> [PASSAGE SHOWN]:
┌──
Ticker

6/recent/ticker-posts

Hak dan Kedudukan Perempuan dalam Hukum Kewarisan Adat Minangkabau

Foto artikel


Oleh : Habibul Rahman Hanifah
 
Perempuan dalam adat Minang memiliki kedudukan yang sangat penting. Perempuan Minang sangat diagung-agungkan oleh masyarakatnya. Keberadaan perempuan sangat diharapkan. Tingginya kedudukan perempuan ini dilambangkan sebagai “limpapeh rumah nan gadang, sumarak anjuang nan tinggi. Wanita dewasa dipanggil sebagai Bundo Kanduang panggilan Bundo Kanduang bukan sekadar istilah, tapi merupakan penggilan penghormatan.
Bundo kanduang melambangkan seorang ratu dari kerajaan Minangkabau yang mendampingi ninik mamak dalam acara seremony. Bundo kanduang juga merupakan salah satu unit lembaga dalam kerapatan adat. Wanita dengan sebutan Bundo Kanduang bukan hanya dinilai dari penampilan fisik saja, tapi juga kepribadiannya. Perempuan yang diberi julukan ini harus mempunyai kepribadian yang baik, sopan santun dan memahami tatanan adat yang berlaku.
└──
> [REQUEST 1]: Cite the passage shown exactly. Begin with "6/recent/ticker-posts" and finish with "merupakan penggilan penghormatan.".
> [REQUEST 2]: Continue the passage shown from where it stops.

> [DATASET EXTRACT]:
┌──
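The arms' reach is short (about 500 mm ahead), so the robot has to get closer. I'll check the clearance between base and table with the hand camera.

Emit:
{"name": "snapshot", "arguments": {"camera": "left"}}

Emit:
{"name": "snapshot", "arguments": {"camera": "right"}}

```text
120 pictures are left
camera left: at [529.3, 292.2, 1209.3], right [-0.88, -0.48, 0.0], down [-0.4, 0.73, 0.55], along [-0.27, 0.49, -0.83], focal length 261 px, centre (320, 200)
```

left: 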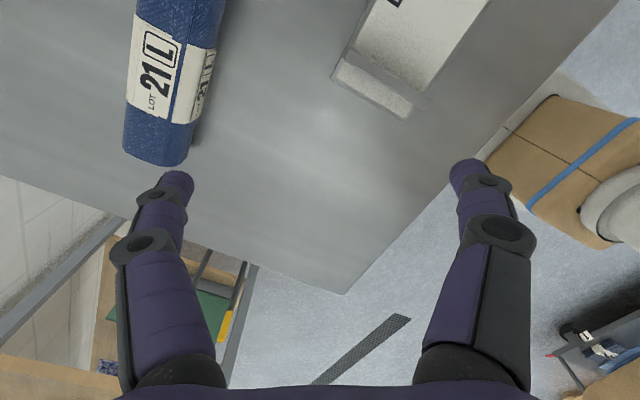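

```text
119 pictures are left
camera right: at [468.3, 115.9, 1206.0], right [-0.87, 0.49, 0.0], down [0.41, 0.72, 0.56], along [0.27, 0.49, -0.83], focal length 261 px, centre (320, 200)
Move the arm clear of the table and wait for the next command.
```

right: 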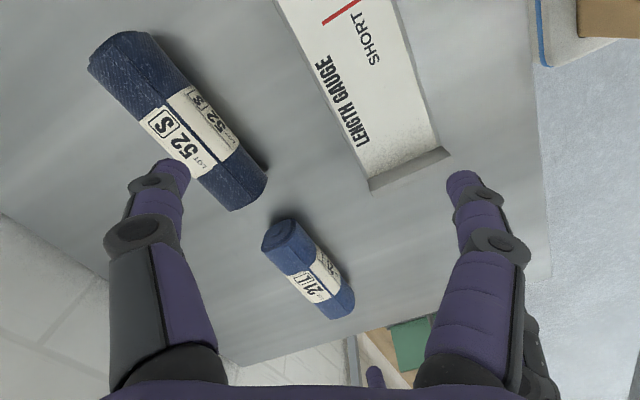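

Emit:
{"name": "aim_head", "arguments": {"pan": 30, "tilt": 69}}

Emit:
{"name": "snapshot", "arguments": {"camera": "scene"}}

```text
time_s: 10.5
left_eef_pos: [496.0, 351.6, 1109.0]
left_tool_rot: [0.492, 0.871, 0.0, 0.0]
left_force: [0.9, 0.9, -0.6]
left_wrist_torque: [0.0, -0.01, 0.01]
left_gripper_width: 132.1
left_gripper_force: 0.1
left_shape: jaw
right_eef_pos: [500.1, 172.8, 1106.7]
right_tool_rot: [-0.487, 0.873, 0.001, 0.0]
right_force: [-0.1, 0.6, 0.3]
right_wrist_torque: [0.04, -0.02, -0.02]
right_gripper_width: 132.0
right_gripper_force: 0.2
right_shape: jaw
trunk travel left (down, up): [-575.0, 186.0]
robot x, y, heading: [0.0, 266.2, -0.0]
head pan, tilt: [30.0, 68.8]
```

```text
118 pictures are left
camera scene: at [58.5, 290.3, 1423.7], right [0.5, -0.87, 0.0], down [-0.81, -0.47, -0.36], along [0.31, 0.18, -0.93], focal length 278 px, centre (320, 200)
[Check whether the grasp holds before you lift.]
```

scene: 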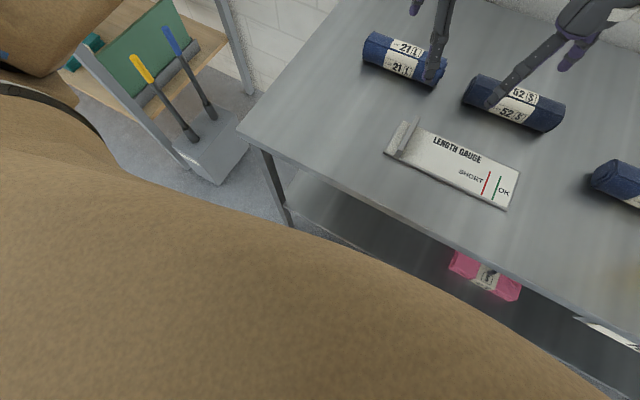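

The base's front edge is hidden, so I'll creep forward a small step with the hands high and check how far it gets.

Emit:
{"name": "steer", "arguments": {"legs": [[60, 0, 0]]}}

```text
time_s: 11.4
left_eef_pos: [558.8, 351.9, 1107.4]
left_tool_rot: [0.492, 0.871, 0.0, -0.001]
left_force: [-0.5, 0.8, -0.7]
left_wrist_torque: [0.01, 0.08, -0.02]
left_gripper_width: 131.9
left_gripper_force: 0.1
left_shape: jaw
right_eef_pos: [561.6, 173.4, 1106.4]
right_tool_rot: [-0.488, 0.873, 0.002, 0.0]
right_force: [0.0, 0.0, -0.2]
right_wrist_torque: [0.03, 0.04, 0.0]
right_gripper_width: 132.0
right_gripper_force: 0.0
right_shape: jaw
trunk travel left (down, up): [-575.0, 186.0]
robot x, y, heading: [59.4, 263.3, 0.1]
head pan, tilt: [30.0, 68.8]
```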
└──
> [WRITTEN RESPONSE 1]:
6/recent/ticker-posts

Hak dan Kedudukan Perempuan dalam Hukum Kewarisan Adat Minangkabau

Foto artikel


Oleh : Habibul Rahman Hanifah
 
Perempuan dalam adat Minang memiliki kedudukan yang sangat penting. Perempuan Minang sangat diagung-agungkan oleh masyarakatnya. Keberadaan perempuan sangat diharapkan. Tingginya kedudukan perempuan ini dilambangkan sebagai “limpapeh rumah nan gadang, sumarak anjuang nan tinggi. Wanita dewasa dipanggil sebagai Bundo Kanduang panggilan Bundo Kanduang bukan sekadar istilah, tapi merupakan penggilan penghormatan.

> [WRITTEN RESPONSE 2]:
Selanjutnya wanita wajib berpakaian secara pantas. Oleh karena itu, kaum ibu merupakan warga masyarakat yang sangat besar fungsi dan peranannya dalam hidup ini, mereka juga dilambangkan sebagai sosok yang amat mulia dan filosofis. Wanita di Minangkabau mempunyai hak suara dan pendapatnya mendapat perhatian dan selalu diutamakan. Wanita merupakan pewaris harta keluarga dan pembawa nama keluarga. Garis keturunan mengikuti garis keturunan ibu, bukan dari pihak bapak. Selain itu rumah-rumah gadang dengan ukiran yang indah di Minangkabau adalah milik wanita Minang.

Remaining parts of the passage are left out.